* [Set exercise 1]
Everything from the line containing "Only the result" through the line containing "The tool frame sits" should be repeated exactly, and nothing else from the data. The answer is a Markdown table with a number under ID and the line under String; leave empty lines out.

#### Source passage

As with any financial investment, risk is mitigated through diversification. While many states have focused on angel investment, others have gone beyond that to pass legislation permitting communities or some cities to pool taxpayer money to fund local start-ups. While there can be any number of restrictions on the industries that can be funded, the size of the investment, the total permitted investment credited per year, and the age of the company funded, states are experimenting in community-based investment options.

For example, the Kansas Legislature recognized that start-ups often do not have access to normal business financing. It established that local communities can create their own community-controlled venture capital fund and created a statewide Center for Entrepreneurship to funnel funding to those regional or local community seed capital funds.32 One type of community-controlled fund permits rural communities to pool taxpayer funds into a regional foundation that can fund any local start-up that operates in specific industries such as biotechnology, information technology, and advanced material manufacturing.33 Also, Kansas created the Technology-Based Venture-Capital Fund (TBVC Fund).34 The fund is not limited to state taxpayer money and can also receive investments in the form of "gifts, donations or grants received from any source other than state government" -- that is, private individuals and companies.35 The TBVC Fund is also designed for investing in Kansas start-ups. Critically, "the fund's participation [must be] instrumental to the success of the enterprise because funding . . . is not available on commercially feasible terms."36 In other words, Kansas's venture capital funds are statutorily dedicated to the neediest start-ups.

In contrast, two years after the Georgia General Assembly passed its angel credit, it revisited its own SC Fund, a state-sponsored venture capital fund originally created by constitutional amendment in 1989.37 The SC Fund was initially written with an eye toward capitalizing "innovative businesses."38 However, it proved largely unsuccessful, forgotten, and underfunded in light of the continued flight of technology companies from the state.39 "Between 2002 and 2012, twenty-five high-tech companies left Georgia in search of better funding environments. . . . One study conducted by the Georgia Institute of Technology found that 40 percent of high-tech start-ups in Atlanta leave within three years, and 60 percent leave within five years."40

Though the SC Fund had been in place for over 20 years, state technology leaders harshly criticized its usefulness, alleging that for every dollar invested in Georgia venture capital, 92 cents came from out of state.41 But it's been argued that the reason tech companies leave the state is not related to funding. "Atlanta technology companies have seen no lack in funding. In terms of institutional venture capital investment, Atlanta is on par with that of the Research Triangle in North Carolina and Austin, Texas."42

With those arguments in mind, the Georgia legislature determined that revisions were needed to revitalize the SC Fund, refocus its mission, and increase venture capital financing across the state. However, the legislature appears to have relied on venture capital financing data from private organizations and conducted no study of its own to determine the need for a state-sponsored venture capital fund. As one writer said in an analysis of state-sponsored venture capital funds, "It is far from clear that private markets are inefficient or inadequately served by private venture capitalists. . . . State planners should not simply assume that there is a 'funding gap' for high technology firms within their states . . . [but] should conduct comprehensive studies to determine whether a public fund is needed."43

Regardless of what data Georgia considered in its decision-making,44 post-revision, there are not one but two state-sponsored venture capital funds now in the state: the SC Fund and the IG Fund. The SC Fund requires investments made from its coffers to be matched by at least $3 for every $1 from the fund45 -- a tall order for any business, but especially for a technology start-up46 -- and it remains limited to biotechnology and similar advanced technology companies.47 That matching requirement also puts the SC Fund's purpose at odds with the Kansas TBVC Fund. Where Kansas sought to provide funding to businesses in need, Georgia requires tech start-ups that already struggle to find financing to somehow find at least 75 percent of their funding from other sources in order to be eligible for financing.

########
#### Information provided

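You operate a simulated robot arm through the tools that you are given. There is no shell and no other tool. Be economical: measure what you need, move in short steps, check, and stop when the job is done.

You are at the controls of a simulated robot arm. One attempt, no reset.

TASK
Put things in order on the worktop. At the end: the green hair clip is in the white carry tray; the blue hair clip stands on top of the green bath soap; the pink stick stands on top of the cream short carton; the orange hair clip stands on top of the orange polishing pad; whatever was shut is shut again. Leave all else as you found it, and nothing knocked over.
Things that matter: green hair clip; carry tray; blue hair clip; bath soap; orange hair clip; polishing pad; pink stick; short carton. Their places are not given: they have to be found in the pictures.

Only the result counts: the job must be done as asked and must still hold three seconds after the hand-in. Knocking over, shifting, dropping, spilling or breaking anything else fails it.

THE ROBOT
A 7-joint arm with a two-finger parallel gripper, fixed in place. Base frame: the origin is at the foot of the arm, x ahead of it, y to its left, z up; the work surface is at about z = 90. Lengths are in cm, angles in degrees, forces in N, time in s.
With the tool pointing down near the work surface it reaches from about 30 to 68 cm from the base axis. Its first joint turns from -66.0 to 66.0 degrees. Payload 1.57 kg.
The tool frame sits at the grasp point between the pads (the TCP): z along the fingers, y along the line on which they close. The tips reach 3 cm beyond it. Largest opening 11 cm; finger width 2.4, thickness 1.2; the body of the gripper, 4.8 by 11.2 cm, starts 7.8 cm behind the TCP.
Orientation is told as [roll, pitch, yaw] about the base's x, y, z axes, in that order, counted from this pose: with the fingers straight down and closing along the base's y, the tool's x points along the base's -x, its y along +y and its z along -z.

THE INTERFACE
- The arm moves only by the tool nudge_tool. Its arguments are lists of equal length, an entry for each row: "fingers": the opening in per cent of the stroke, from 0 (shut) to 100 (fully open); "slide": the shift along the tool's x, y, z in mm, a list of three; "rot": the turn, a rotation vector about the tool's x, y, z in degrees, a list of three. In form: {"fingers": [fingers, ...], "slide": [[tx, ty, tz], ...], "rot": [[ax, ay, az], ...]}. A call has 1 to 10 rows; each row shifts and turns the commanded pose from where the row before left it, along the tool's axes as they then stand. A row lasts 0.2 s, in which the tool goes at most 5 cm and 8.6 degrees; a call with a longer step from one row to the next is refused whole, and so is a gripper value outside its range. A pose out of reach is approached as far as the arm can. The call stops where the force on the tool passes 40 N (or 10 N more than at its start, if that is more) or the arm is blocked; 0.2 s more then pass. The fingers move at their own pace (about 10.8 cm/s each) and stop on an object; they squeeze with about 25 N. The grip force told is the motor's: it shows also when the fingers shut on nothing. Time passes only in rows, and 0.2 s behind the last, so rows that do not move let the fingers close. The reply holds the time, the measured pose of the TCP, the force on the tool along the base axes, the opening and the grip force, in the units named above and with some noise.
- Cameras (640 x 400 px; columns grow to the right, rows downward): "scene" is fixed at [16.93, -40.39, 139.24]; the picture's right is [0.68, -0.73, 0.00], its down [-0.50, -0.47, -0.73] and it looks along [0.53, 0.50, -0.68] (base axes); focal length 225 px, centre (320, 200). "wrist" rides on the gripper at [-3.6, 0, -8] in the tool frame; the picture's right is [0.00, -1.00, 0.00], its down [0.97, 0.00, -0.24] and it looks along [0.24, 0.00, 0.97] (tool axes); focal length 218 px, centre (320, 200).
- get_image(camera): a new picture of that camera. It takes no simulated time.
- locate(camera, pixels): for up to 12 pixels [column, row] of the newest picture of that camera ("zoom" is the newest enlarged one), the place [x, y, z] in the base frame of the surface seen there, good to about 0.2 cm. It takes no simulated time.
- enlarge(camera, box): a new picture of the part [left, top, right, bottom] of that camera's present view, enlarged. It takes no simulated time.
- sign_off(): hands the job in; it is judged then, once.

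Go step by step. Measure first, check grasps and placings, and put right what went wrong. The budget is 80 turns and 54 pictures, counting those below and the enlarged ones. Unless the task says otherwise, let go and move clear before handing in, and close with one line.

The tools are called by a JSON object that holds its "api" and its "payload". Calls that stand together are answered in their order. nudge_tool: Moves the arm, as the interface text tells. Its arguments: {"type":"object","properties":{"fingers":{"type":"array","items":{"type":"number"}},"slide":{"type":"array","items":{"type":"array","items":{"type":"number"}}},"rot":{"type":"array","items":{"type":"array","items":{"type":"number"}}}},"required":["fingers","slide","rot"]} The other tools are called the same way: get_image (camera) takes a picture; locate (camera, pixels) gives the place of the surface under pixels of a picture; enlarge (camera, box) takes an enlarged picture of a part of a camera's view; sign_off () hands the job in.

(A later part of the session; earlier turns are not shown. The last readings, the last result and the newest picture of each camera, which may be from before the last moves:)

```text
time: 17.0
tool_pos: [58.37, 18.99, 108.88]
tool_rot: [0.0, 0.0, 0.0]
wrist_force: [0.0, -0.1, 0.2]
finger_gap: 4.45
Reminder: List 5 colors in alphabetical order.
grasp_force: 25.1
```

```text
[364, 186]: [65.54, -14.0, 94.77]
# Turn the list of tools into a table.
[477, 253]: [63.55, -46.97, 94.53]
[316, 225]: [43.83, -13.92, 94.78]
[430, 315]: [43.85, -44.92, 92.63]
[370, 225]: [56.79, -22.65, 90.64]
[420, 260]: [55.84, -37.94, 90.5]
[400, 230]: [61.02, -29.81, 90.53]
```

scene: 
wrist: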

########

* [Set exercise 2]
Continue the source passage from where it stops.

* [Exercise result 1]
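| ID | String |
|---|---|
| 1 | Only the result counts: the job must be done as asked and must still hold three seconds after the hand-in. Knocking over, shifting, dropping, spilling or breaking anything else fails it. |
| 2 | THE ROBOT |
| 3 | A 7-joint arm with a two-finger parallel gripper, fixed in place. Base frame: the origin is at the foot of the arm, x ahead of it, y to its left, z up; the work surface is at about z = 90. Lengths are in cm, angles in degrees, forces in N, time in s. |
| 4 | With the tool pointing down near the work surface it reaches from about 30 to 68 cm from the base axis. Its first joint turns from -66.0 to 66.0 degrees. Payload 1.57 kg. |
| 5 | The tool frame sits at the grasp point between the pads (the TCP): z along the fingers, y along the line on which they close. The tips reach 3 cm beyond it. Largest opening 11 cm; finger width 2.4, thickness 1.2; the body of the gripper, 4.8 by 11.2 cm, starts 7.8 cm behind the TCP. |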

* [Exercise result 2]
In contrast to the SC Fund with its demanding requirements, the IG Fund will have $100 million in funding from Georgia taxpayers and private investors, which can be funneled to Georgia-based start-ups, regardless of their ability to acquire other sources of funding.48 It is designed to do exactly what its predecessor, the SC Fund, originally promised: self-perpetuate, create jobs, and encourage technology innovation.49 Also, the IG Fund must be split 40/60 between start-ups and expanding businesses (qualified growth-stage businesses).50 In that way, both funds can (and in the IG Fund's case, must) invest in expanding businesses, not just start-ups.

In addition to the aforementioned problems with Georgia's state-sponsored venture capital funds, there are two notable issues as they relate to start-ups. First, leaving the more than 20 years of the SC Fund's underperformance aside, both venture capital funds are required to fund existing companies, not just start-ups. That requirement could leave promising Georgia start-ups without viable, in-state financing options, which is a problem the funds were created to alleviate. Second, the Georgia legislature seems to misunderstand the nature of what venture capital is. It is a common misconception that venture capitalists fund a variety of start-ups. As a rule, they do not.51 If venture capital is a viable funding option for a business, it is because the business is either an expanding, established business with a successful history, or it is selling something that a bigger company will purchase at a high profit.52 That lack of interest in funding a range of start-ups has always been a characteristic of the venture capitalist industry, and as the term "start-up" has broadened, venture capitalists have increasingly indicated that "entrepreneurship and venture capital are heading in opposite directions" because they are only interested in high-profit ventures.53 Despite that industry-accepted distinction, the plain language of the statutes establishing those state-sponsored funds continually refers to "seed," "early," and "early-stage" businesses.54 Extraordinarily, the legislative history provides no answer as to why that distinction was ignored. Given the complexity of venture capital investment, it is a wonder that Georgia would wade into a $100 million venture capital arrangement.55

Overall, as admitted by the Georgia Chamber of Commerce and the Technology Association of Georgia in 2012, Georgia is not improving in new business creation, entrepreneurial activity,56 and number of venture capital deals.57 Policy analysts have even described Atlanta's technology sector as stagnant.58 While Georgia has renewed its angel credit until 2015,59 it remains to be seen whether the credit will be successful in encouraging new angel investment that would not have happened but for the credit, and whether the General Assembly will try new avenues for encouraging start-ups. At best, Georgia's piecemeal, finance-based approach has done little to support new start-ups. In all, while Georgia has identified funding as a major obstacle to tech start-ups starting and staying in the state, its piecemeal approach has not proven effective.

B. The Holistic Approach: New York Focuses on Incubation

While encouraging financing is one approach, states are beginning to realize that start-ups are less likely to succeed in isolation.60 To have any chance of success, access to mentors, a comprehensive workspace, a talent pool, and a supportive community are vital. Start-ups are more likely to start up when there is a supportive culture. How can state and local governments encourage that culture through their tax policy? The Martin Trust Center for MIT Entrepreneurship is a leading incubation model that has been copied all over the country, and it offers a useful example for developing and sustaining a culture of entrepreneurship. As will be shown through New York's recent incubation efforts, just as states can encourage investment through incentives and responsible tax policy, so too can a culture of entrepreneurship be developed.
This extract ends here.